The Legislatures of some of the States, however, have defined
capitation fee. We may notice that in the Tamil Nadu Educational
Institutions (Prohibition of Collection of Capitation Fee) Act, 1992,
Capitation fee has been defined as:
"capitation fee means any amount by whatever
name called, paid or collected directly or
indirectly in excess of the fee prescribed
under Section 4;"
Section 4 of the said Act states that any amount collected in
excess of the fee so prescribed is prohibited in the following terms:
"Regulation of fee, etc. - (1) Notwithstanding
anything contained in any other law for the
time being in force, the Government, by
notification, regulate the tuition fee or any
other fee or deposit that may be received or
collected by any educational institution or
class or classes of such educational
institutions in respect of any or all class or
classes of students:
Provided that before issuing a notification
under this sub-section, the draft of which
shall be published, in the Tamil Nadu
Government Gazette stating that any objection
or suggestion which may be received by the
Government, within such period as may be
specified therein, shall be considered by them.

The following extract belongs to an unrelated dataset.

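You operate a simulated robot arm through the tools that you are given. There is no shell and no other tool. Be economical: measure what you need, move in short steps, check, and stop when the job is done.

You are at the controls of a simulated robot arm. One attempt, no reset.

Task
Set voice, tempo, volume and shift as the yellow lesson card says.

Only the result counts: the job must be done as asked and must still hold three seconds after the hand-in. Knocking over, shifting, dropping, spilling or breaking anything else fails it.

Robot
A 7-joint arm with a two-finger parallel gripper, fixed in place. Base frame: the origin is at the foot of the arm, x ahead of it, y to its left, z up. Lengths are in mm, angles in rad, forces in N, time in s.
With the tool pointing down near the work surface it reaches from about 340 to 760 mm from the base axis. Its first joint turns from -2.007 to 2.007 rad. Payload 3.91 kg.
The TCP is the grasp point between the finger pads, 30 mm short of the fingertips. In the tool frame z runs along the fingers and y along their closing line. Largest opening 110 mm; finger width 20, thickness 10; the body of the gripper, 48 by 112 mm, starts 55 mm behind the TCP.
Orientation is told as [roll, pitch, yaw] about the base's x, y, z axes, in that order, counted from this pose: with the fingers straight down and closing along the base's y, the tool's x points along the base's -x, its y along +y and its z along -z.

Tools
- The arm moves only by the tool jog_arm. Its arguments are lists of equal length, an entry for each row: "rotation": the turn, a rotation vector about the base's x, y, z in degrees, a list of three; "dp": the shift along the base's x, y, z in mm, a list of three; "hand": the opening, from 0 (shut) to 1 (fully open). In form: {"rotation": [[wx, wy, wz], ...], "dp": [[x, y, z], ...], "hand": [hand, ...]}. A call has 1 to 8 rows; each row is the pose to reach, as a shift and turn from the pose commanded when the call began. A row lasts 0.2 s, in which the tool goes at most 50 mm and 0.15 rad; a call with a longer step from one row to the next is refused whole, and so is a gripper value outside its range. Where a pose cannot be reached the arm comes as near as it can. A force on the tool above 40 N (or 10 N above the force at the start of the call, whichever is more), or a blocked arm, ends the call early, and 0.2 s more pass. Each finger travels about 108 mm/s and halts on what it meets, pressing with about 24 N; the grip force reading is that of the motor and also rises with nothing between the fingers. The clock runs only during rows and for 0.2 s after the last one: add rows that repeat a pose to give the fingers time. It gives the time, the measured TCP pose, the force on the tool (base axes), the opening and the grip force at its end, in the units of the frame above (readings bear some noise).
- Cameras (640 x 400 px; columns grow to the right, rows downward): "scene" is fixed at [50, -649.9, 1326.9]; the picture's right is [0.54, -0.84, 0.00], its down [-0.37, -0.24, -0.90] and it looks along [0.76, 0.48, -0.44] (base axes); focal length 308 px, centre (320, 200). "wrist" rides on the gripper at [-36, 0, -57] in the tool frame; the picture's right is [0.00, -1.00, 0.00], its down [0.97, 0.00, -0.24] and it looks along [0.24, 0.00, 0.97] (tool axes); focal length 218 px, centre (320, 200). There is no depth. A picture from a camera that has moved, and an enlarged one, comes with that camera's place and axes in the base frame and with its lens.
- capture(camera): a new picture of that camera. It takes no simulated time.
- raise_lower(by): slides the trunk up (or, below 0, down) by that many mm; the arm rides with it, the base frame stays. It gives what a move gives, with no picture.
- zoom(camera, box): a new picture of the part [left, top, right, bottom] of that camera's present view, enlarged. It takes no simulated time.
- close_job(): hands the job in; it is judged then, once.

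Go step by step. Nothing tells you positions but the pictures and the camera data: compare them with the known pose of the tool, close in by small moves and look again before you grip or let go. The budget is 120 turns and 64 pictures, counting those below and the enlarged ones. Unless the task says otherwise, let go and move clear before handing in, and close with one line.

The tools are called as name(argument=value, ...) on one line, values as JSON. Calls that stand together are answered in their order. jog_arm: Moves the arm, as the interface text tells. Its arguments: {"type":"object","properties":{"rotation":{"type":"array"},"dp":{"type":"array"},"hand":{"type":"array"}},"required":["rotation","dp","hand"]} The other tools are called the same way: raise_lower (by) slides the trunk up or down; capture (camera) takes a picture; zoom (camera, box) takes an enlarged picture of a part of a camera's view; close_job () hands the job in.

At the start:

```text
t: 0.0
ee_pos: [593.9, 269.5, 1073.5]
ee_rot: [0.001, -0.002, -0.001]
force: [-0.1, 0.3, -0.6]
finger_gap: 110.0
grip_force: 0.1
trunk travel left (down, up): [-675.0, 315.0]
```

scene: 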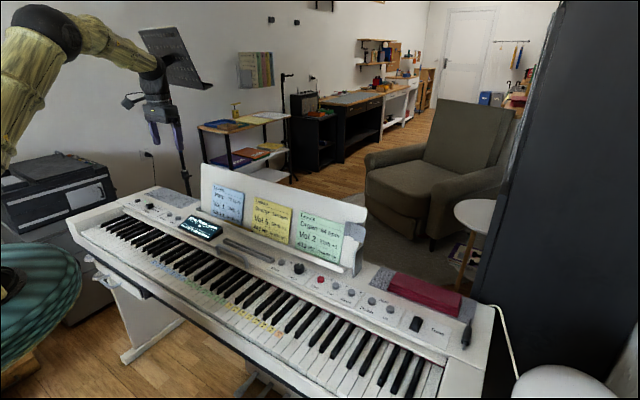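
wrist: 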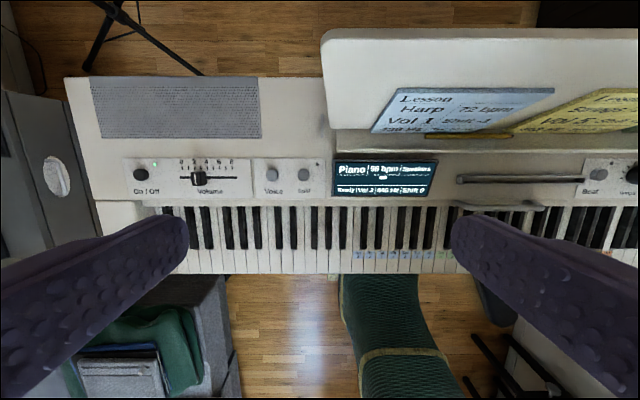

(2) No educational institution shall receive or
collect any fee or accept deposit in excess of
the amount notified under sub-section (1).
(3) Every educational institution shall issue
an official receipt for the fee or deposit
received or collected by it."
Once, however, it is held that such a provision would not
constitute a reasonable restriction within the meaning of Clause (6) of
Article 19, it must also be held that such a provision would not
satisfy the test of permissible regulations within the meaning of
Article 30 thereof.
The ground reality, however, cannot be lost sight of. It is
true, as has been contended by the learned counsel appearing on behalf
of the applicants, that the Central Government in answer to question
raised in the Parliament has stated that the expenses incurred by the
State for imparting education to the students is very high. It may
vary from three lakhs to five lakhs. Some States, however, in their
colleges charge about rupees five thousand per year; whereas the
unaided institutions demand anything between rupees two lakhs to five
lakhs.
Some State Governments unfortunately followed suit, hiked fees
and like many private unaided institutions the State of Haryana has
also demanded the entire amount of fees for the whole course.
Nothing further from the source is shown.